In its annual survey of the UK economy, the OECD urged the incoming prime minister and future governments to “prepare a medium-term reform of the triple lock that preserves pension adequacy while improving fiscal sustainability and reducing expenditure volatility”.

“Under the triple lock, state pensions have risen significantly faster than earnings, adding fiscal pressures and uncertainty, particularly during periods of macroeconomic volatility or weak growth,” the OECD said.

The intervention makes the OECD the latest in a lengthening queue. The Office for Budget Responsibility’s latest fiscal sustainability report warned that state pension spending is on course to almost double as a share of the economy, from 5 per cent of GDP to about 9 per cent by the 2070s, if the triple lock survives. The same watchdog cautioned only days ago that stealth tax rises could shrink the workforce by two million, a reminder of what happens when governments quietly load the burden elsewhere.

The politics, however, remain immovable. Torsten Bell, parliamentary secretary in the Treasury, said the triple lock would not be changed in this parliament, with ministers focused instead on reform of private pensions. Burnham himself committed to keeping the lock this month, despite Jim O’Neill, tipped as a key economic voice around the incoming prime minister, insisting the triple lock “needs to be dealt with”.

There was more comfortable reading for Burnham elsewhere. The OECD backed his plans to devolve powers to cities and regions, calling deeper devolution “an essential step towards giving local institutions the powers and certainty that is needed to drive regional productivity”. Fixing Britain’s regional productivity gaps, it said, will be key to raising long-term growth. Burnham has promised a “No 10 North” in Manchester, and Rachel Reeves has already described fiscal devolution as her “unfinished business”.

Small firms should also note the OECD’s prescription for tax. It urged a revamp of the exemptions and cliff-edges built into income tax, VAT and national insurance, thresholds that many small businesses actively trade around. “We are not proposing tax rises, but to make the tax base as broad as possible,” said Asa Johansson, director of the OECD’s policy studies research.

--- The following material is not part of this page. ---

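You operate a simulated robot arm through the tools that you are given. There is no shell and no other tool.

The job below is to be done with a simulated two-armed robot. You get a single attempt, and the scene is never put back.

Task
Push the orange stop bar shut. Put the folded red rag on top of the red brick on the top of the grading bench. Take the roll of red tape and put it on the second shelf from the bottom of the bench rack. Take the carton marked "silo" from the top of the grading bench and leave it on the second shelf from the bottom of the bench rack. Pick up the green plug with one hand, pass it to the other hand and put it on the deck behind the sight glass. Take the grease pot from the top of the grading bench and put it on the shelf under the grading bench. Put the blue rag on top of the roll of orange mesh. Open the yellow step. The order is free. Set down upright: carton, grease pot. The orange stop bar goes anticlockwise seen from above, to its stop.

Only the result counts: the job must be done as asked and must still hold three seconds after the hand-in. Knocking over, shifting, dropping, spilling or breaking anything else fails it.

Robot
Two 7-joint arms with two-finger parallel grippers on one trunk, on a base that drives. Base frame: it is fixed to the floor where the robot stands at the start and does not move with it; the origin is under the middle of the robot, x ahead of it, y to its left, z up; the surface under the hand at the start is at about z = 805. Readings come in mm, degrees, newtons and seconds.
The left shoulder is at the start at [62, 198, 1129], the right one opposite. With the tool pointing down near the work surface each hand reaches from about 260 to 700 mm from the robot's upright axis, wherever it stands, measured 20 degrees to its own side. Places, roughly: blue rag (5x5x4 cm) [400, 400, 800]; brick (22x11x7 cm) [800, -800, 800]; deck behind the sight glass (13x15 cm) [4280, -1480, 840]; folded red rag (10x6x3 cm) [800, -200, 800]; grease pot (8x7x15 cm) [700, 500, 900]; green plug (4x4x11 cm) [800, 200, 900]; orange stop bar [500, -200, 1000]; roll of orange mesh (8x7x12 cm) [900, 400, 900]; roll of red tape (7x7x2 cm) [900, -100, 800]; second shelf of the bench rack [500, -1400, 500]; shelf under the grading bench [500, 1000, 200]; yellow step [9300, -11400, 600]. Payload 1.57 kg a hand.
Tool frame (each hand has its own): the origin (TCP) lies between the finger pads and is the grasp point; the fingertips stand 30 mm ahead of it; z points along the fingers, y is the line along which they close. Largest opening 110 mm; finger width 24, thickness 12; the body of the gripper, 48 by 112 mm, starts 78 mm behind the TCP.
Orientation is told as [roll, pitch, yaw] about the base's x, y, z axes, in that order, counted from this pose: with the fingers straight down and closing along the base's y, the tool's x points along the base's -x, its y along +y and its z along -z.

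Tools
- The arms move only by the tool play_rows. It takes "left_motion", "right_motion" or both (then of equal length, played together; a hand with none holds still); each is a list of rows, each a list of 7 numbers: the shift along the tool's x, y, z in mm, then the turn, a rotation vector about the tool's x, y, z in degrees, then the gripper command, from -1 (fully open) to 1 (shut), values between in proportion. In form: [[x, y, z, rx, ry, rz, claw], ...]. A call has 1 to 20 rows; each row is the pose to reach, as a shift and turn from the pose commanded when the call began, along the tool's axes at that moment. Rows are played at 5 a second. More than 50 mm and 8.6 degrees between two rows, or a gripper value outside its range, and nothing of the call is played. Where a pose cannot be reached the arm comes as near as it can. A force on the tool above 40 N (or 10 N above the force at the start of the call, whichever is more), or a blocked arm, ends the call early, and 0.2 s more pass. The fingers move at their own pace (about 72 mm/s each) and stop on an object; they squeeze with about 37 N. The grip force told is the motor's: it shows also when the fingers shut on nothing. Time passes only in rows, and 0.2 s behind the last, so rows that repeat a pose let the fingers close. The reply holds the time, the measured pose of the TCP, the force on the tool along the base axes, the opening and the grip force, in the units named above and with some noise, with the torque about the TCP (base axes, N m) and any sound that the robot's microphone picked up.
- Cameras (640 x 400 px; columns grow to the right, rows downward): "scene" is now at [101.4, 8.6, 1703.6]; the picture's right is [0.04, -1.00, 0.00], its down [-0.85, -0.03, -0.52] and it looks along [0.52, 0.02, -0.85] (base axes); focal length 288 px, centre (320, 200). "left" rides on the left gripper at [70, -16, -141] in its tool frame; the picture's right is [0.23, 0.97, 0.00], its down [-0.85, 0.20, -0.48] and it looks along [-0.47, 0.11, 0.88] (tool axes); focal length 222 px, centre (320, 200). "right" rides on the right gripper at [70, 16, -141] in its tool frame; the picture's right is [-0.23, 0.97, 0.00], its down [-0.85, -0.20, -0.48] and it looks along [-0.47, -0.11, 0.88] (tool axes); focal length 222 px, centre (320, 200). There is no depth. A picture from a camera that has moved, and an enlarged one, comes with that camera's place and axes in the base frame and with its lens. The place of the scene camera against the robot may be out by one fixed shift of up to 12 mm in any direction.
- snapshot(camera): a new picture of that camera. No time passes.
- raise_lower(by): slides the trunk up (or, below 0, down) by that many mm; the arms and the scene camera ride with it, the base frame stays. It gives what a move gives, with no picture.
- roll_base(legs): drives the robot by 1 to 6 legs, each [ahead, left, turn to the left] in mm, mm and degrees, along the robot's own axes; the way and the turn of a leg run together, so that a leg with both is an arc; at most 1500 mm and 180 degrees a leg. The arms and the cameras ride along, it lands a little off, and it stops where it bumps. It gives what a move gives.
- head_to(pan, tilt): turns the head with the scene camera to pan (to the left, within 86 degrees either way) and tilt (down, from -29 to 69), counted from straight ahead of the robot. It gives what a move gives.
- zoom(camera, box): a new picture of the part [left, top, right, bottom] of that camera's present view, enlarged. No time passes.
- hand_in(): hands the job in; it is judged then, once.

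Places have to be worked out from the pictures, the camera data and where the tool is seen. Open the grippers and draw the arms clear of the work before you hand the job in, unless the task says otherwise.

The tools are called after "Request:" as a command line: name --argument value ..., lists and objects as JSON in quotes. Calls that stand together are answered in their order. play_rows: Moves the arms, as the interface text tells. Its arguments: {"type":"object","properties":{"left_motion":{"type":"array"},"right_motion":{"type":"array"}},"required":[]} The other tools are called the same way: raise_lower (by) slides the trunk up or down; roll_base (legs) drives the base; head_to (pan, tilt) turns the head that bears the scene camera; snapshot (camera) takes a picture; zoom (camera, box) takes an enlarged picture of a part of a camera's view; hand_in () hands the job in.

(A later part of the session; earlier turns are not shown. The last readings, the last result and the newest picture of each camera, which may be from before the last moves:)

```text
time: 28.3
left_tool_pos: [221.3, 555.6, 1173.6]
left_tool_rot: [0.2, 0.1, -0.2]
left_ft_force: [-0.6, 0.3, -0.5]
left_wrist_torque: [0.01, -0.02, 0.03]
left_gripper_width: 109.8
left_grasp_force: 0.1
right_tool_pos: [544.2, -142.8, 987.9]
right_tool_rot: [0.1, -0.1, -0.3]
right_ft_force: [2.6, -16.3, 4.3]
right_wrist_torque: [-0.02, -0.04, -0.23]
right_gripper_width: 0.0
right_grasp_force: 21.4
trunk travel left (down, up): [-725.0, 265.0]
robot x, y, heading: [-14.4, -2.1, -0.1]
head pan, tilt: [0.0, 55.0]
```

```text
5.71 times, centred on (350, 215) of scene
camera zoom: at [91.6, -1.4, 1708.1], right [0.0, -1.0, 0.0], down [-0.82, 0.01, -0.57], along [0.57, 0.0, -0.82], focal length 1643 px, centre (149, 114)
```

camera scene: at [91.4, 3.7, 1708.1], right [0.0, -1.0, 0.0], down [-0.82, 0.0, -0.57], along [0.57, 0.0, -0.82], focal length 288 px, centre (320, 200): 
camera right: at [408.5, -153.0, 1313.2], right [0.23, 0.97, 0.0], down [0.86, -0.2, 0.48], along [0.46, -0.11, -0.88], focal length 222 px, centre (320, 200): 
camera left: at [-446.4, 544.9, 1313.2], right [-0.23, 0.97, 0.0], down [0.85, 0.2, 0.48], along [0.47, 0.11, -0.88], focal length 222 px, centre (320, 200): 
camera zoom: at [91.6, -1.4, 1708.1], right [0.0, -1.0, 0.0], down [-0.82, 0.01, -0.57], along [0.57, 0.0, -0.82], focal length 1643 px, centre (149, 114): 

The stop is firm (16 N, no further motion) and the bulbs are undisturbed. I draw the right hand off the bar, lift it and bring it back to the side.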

The backdrop is soft. The OECD expects growth to slow to 0.9 per cent this year from 1.4 per cent in 2025, largely on the back of high energy prices caused by the US-Iran war, before edging up to 1.1 per cent in 2027. Inflation is forecast to fall from an average of 3.7 per cent this year to 2.4 per cent in 2027.

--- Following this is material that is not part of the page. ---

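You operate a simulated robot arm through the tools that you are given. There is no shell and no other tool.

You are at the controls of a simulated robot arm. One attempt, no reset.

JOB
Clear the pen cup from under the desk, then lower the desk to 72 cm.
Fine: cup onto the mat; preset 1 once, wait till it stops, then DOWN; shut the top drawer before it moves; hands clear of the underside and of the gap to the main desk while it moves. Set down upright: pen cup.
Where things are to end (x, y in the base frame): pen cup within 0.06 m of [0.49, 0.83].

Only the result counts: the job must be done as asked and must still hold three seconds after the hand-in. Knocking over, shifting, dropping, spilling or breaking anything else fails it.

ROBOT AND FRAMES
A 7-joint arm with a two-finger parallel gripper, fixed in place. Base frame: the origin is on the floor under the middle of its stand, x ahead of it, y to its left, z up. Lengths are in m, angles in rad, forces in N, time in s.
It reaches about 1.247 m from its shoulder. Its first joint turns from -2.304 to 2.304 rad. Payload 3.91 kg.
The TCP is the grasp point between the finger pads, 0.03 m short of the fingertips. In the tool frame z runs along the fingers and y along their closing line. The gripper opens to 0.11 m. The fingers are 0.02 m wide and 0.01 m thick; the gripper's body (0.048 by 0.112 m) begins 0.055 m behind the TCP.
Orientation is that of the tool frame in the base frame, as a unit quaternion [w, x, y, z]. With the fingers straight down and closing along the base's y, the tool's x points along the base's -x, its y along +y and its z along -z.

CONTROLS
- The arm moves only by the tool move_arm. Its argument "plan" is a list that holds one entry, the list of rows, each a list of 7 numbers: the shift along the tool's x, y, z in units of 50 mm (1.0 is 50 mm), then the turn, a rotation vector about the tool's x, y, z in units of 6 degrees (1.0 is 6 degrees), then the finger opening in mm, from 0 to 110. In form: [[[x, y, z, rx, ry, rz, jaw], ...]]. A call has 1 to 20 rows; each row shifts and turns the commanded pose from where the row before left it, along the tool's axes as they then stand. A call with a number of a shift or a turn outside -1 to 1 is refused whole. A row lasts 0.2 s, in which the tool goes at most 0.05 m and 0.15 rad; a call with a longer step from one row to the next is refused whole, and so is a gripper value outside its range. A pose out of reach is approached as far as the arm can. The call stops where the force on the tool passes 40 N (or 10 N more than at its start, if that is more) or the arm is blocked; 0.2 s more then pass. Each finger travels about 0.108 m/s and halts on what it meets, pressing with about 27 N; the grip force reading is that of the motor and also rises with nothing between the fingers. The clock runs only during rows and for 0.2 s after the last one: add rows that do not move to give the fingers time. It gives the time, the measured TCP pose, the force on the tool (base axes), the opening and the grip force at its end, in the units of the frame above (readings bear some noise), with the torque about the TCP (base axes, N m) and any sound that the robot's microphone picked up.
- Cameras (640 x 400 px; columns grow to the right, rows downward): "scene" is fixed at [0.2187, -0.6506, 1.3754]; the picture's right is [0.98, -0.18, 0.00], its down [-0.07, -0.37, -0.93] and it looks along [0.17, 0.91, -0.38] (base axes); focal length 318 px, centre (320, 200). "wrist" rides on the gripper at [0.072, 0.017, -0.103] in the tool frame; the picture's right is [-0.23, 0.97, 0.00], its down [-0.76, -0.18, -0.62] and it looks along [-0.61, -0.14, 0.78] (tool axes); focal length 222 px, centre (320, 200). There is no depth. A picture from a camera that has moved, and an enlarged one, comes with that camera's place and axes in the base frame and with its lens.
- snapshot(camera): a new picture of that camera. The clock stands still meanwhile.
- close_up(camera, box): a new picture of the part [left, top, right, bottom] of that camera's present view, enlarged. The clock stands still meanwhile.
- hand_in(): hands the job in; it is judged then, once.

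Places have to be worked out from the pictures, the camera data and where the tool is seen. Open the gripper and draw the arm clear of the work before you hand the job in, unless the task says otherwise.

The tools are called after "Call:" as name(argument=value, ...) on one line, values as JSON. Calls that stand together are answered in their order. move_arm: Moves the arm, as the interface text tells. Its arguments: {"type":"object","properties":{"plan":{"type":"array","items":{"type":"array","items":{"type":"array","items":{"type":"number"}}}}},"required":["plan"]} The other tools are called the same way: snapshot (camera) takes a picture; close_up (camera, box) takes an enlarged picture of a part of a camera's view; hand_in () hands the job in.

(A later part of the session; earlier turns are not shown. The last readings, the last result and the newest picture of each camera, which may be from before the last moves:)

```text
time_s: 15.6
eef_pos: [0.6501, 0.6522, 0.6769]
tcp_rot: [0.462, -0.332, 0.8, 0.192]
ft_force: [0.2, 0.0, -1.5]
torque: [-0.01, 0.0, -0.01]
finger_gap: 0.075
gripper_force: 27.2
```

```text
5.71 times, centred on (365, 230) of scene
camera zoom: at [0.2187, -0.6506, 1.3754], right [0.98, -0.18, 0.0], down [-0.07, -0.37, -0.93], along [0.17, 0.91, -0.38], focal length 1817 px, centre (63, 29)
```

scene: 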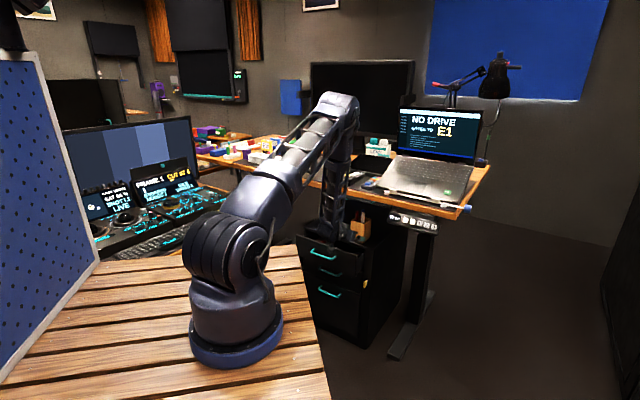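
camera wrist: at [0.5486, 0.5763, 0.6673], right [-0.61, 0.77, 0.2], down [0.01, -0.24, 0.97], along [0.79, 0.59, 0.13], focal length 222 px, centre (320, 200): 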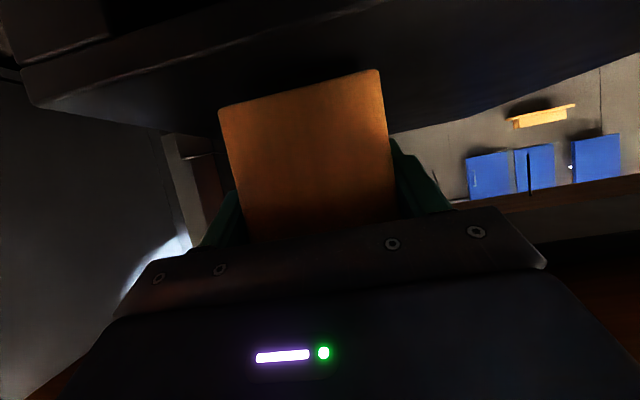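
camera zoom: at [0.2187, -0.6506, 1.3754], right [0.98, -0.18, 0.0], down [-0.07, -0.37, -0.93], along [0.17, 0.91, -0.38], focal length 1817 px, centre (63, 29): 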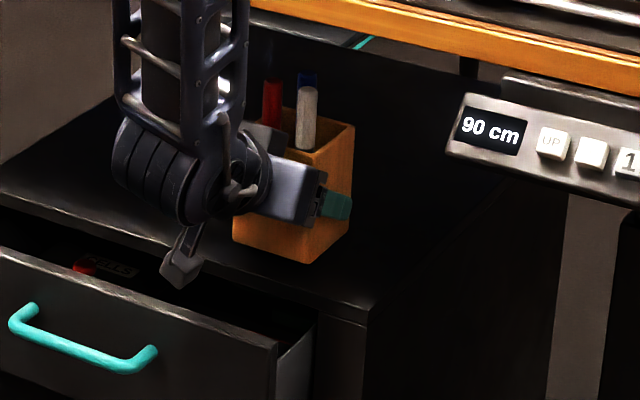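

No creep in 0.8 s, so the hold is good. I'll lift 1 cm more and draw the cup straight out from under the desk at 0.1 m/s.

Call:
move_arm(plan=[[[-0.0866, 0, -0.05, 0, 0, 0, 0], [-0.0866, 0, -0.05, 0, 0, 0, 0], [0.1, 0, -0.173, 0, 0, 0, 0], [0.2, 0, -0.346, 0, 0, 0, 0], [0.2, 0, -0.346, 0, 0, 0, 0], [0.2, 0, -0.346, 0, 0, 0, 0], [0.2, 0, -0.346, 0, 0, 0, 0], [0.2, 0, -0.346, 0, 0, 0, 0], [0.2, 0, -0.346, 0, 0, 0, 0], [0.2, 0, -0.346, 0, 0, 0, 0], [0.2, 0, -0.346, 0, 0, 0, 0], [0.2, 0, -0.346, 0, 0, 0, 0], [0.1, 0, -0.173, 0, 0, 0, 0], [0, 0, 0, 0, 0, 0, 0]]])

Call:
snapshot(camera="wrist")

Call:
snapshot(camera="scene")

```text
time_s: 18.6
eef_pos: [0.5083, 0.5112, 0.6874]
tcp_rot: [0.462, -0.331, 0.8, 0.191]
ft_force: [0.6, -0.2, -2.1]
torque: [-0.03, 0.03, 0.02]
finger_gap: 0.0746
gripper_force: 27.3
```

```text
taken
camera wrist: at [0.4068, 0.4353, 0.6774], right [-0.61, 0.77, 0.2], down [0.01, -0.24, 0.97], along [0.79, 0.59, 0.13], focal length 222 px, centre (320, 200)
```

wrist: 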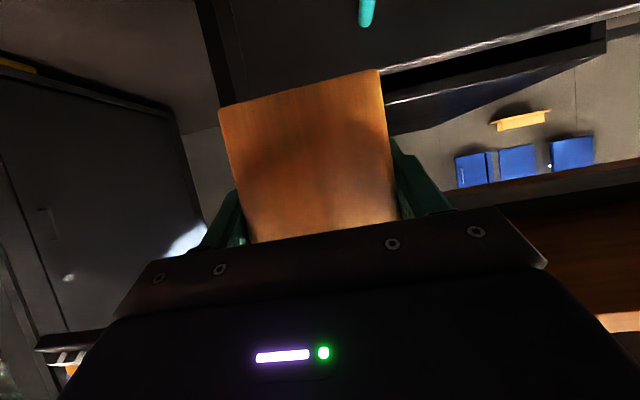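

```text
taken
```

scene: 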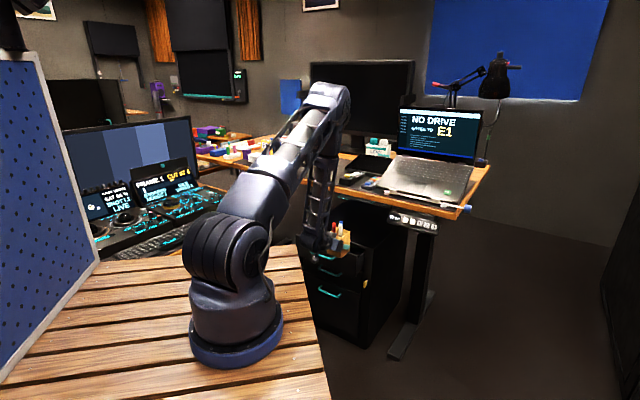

Reeves, the chancellor, preferred the glass half full. “The OECD agrees that we have restored stability, putting the economy in a much stronger position than it was two years ago. We are forecast to be the fastest-growing G7 economy in Europe this year and next and, for the first time since 2004, we are forecast to borrow less this year than the G7 average.”

For business owners, the message between the lines is less cheerful: the bill for the triple lock is growing, nobody in power will touch it, and the broadest shoulders in the tax system have a habit of belonging to those who run payrolls.